» **What is being asked**:
Transcribe all of the passage shown and nothing else.

··· Material supplied ···

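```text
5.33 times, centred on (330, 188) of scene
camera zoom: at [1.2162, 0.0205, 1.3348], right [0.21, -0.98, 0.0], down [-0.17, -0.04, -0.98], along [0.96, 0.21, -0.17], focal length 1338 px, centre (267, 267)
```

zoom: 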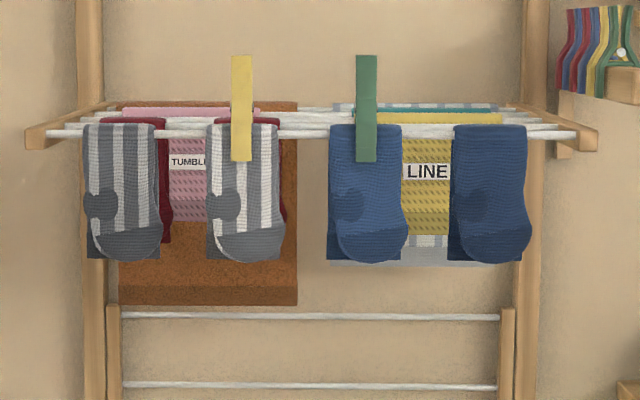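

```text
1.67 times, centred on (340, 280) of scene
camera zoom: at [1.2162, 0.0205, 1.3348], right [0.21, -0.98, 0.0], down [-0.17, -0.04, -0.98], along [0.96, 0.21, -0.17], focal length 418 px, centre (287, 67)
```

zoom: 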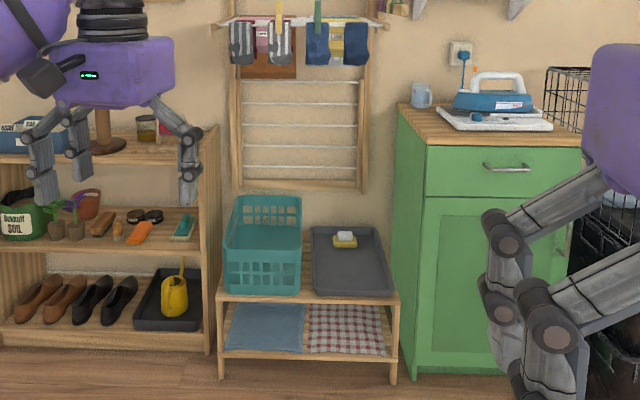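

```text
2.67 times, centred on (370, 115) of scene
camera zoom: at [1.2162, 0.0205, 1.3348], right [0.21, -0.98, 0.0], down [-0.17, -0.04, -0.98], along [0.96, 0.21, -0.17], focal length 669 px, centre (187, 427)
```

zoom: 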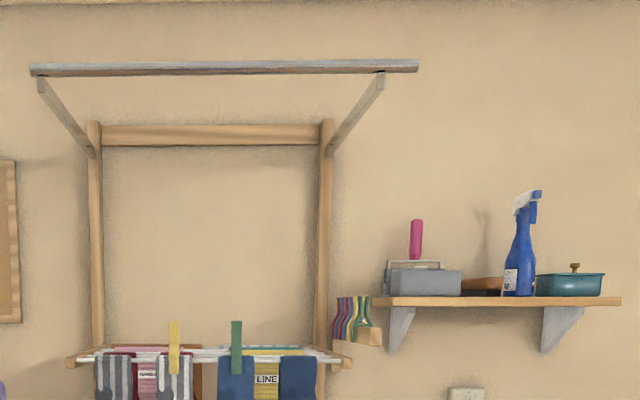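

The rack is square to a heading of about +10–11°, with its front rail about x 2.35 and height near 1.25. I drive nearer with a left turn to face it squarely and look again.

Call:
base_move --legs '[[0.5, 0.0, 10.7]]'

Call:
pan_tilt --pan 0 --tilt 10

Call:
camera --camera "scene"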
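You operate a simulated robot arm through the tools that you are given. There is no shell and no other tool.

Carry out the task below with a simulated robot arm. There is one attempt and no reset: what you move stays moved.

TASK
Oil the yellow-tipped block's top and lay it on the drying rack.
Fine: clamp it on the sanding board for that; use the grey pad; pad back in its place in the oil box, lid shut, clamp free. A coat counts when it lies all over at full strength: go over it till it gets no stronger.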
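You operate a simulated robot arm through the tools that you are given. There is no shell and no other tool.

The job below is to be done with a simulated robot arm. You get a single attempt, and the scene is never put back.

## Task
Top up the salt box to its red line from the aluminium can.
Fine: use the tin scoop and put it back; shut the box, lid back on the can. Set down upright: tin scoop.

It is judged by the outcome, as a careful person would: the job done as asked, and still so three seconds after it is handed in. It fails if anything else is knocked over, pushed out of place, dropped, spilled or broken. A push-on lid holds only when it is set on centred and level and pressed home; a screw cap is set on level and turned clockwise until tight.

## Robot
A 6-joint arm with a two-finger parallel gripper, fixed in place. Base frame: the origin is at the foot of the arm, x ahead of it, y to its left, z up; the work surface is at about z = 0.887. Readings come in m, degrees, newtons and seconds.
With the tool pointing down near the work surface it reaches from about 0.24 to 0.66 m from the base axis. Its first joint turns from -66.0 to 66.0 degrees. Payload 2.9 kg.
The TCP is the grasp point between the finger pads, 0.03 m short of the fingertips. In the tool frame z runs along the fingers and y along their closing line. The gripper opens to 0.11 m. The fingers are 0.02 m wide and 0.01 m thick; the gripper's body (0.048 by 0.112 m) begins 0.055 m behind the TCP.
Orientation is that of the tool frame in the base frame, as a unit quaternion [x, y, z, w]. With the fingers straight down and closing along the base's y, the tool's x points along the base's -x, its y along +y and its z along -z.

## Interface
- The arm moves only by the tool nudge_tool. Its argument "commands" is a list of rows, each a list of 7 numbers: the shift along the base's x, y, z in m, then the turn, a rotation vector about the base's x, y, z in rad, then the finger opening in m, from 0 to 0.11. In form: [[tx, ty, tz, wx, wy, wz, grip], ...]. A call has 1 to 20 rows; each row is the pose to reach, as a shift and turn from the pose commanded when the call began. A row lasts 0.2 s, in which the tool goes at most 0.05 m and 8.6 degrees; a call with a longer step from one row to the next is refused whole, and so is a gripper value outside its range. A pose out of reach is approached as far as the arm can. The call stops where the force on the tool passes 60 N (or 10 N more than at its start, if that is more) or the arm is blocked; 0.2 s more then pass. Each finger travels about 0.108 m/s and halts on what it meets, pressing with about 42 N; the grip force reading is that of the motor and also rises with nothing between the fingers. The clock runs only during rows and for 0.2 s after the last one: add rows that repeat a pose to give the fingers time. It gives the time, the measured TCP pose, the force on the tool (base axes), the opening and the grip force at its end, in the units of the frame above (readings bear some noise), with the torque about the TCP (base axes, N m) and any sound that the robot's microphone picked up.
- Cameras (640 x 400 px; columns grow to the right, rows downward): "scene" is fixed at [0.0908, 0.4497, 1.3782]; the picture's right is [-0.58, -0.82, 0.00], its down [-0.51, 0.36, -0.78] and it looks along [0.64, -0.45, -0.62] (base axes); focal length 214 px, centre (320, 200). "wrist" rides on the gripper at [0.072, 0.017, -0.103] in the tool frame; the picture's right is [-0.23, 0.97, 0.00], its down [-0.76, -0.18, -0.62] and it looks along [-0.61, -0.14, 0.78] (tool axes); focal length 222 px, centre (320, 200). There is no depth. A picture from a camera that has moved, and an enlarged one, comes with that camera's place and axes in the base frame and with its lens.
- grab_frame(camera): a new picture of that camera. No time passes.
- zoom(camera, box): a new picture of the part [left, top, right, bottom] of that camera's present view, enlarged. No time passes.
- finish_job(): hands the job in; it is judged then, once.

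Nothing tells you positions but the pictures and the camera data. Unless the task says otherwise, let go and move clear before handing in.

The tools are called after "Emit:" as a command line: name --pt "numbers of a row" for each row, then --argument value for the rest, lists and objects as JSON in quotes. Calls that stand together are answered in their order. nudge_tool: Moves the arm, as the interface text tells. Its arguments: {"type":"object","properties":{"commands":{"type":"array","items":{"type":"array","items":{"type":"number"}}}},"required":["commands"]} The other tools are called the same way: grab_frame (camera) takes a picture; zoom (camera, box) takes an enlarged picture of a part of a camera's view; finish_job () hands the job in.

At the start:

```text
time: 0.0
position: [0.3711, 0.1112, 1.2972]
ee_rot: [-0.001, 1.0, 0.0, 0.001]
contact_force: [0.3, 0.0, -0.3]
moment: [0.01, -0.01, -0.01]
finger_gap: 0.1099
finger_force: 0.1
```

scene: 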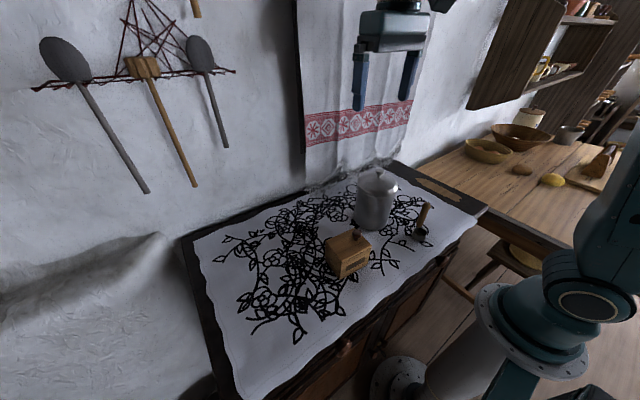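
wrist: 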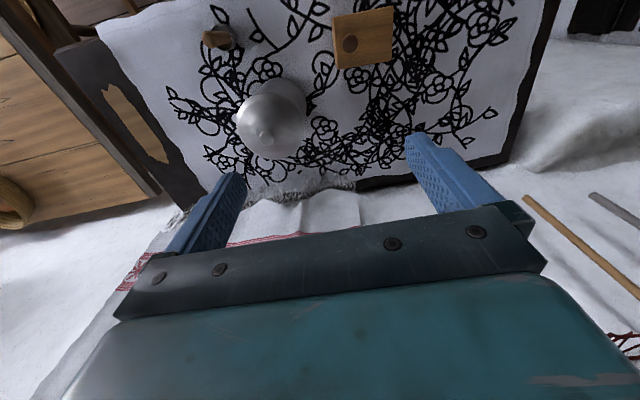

··· Passage shown ···

In California, "every contract by which anyone is restrained from engaging in a lawful profession, trade, or business of any kind is to that extent void." Cal. Bus. & Prof. Code § 16600. Section 16600 "protects 'the important legal right of persons to engage in businesses and occupations of their choosing.'" Edwards v. Arthur Andersen LLP, 44 Cal. 4th 937, 946, 189 P.3d 285, 291 (2008) (quoting Morlife, Inc. v. Perry, 56 Cal. App. 4th 1514, 1520 (1997)). Restraints on the ability to compete after an agreement terminates - even for only a particular geographical region - are void under section 16600. See, e.g., Edwards, 44 Cal. at 948 (finding non-compete clause invalid because it restricted employee from providing professional services in Los Angeles and to former clients for period of time after termination); Beatty Safway Scaffold, Inc. v. Skrable, 180 Cal. App. 2d 650, 656 (Ct. App. 1960) (affirming invalidity of provision "wherein defendant agreed not to sell or lease in that territory any equipment during the three-year period after the termination of the agreement"). What is less clear is whether Section 2.9 is an unenforceable provision while the contract between the parties is "in term" (i.e., while the contract is still in force and not yet terminated).
The statute contains a few exceptions, none of which are applicable in this case.
This Court declines to find that Section 2.9 is unenforceable for the time before termination of the NDA between the parties. See Angelica Textile Servs., Inc. v. Park, 220 Cal. App. 4th 495, 509 (2013), as modified (Oct. 29, 2013), as modified on denial of reh'g (Nov. 7, 2013) ("statute does not affect limitations on an employee's conduct or duties while employed"). Axon claims that Angelica Textile has no application here because it was decided based on the employee's duty of loyalty to the employer while employed. However, in the majority of cases cited by Axon, the void provisions restrained a party after termination of the agreement. For example, in Beatty Safway Scaffold, the court addressed a provision that prohibited the distributor from competing "during the continuance of this agreement and for three (3) years thereafter," but found only the "portion of the agreement pertaining to the three-year period" invalid. 180 Cal. App. 2d at 652.

···

» **Written solution**:
In California, "every contract by which anyone is restrained from engaging in a lawful profession, trade, or business of any kind is to that extent void." Cal. Bus. & Prof. Code § 16600. Section 16600 "protects 'the important legal right of persons to engage in businesses and occupations of their choosing.'" Edwards v. Arthur Andersen LLP, 44 Cal. 4th 937, 946, 189 P.3d 285, 291 (2008) (quoting Morlife, Inc. v. Perry, 56 Cal. App. 4th 1514, 1520 (1997)). Restraints on the ability to compete after an agreement terminates - even for only a particular geographical region - are void under section 16600. See, e.g., Edwards, 44 Cal. at 948 (finding non-compete clause invalid because it restricted employee from providing professional services in Los Angeles and to former clients for period of time after termination); Beatty Safway Scaffold, Inc. v. Skrable, 180 Cal. App. 2d 650, 656 (Ct. App. 1960) (affirming invalidity of provision "wherein defendant agreed not to sell or lease in that territory any equipment during the three-year period after the termination of the agreement"). What is less clear is whether Section 2.9 is an unenforceable provision while the contract between the parties is "in term" (i.e., while the contract is still in force and not yet terminated).
The statute contains a few exceptions, none of which are applicable in this case.
This Court declines to find that Section 2.9 is unenforceable for the time before termination of the NDA between the parties. See Angelica Textile Servs., Inc. v. Park, 220 Cal. App. 4th 495, 509 (2013), as modified (Oct. 29, 2013), as modified on denial of reh'g (Nov. 7, 2013) ("statute does not affect limitations on an employee's conduct or duties while employed"). Axon claims that Angelica Textile has no application here because it was decided based on the employee's duty of loyalty to the employer while employed. However, in the majority of cases cited by Axon, the void provisions restrained a party after termination of the agreement. For example, in Beatty Safway Scaffold, the court addressed a provision that prohibited the distributor from competing "during the continuance of this agreement and for three (3) years thereafter," but found only the "portion of the agreement pertaining to the three-year period" invalid. 180 Cal. App. 2d at 652.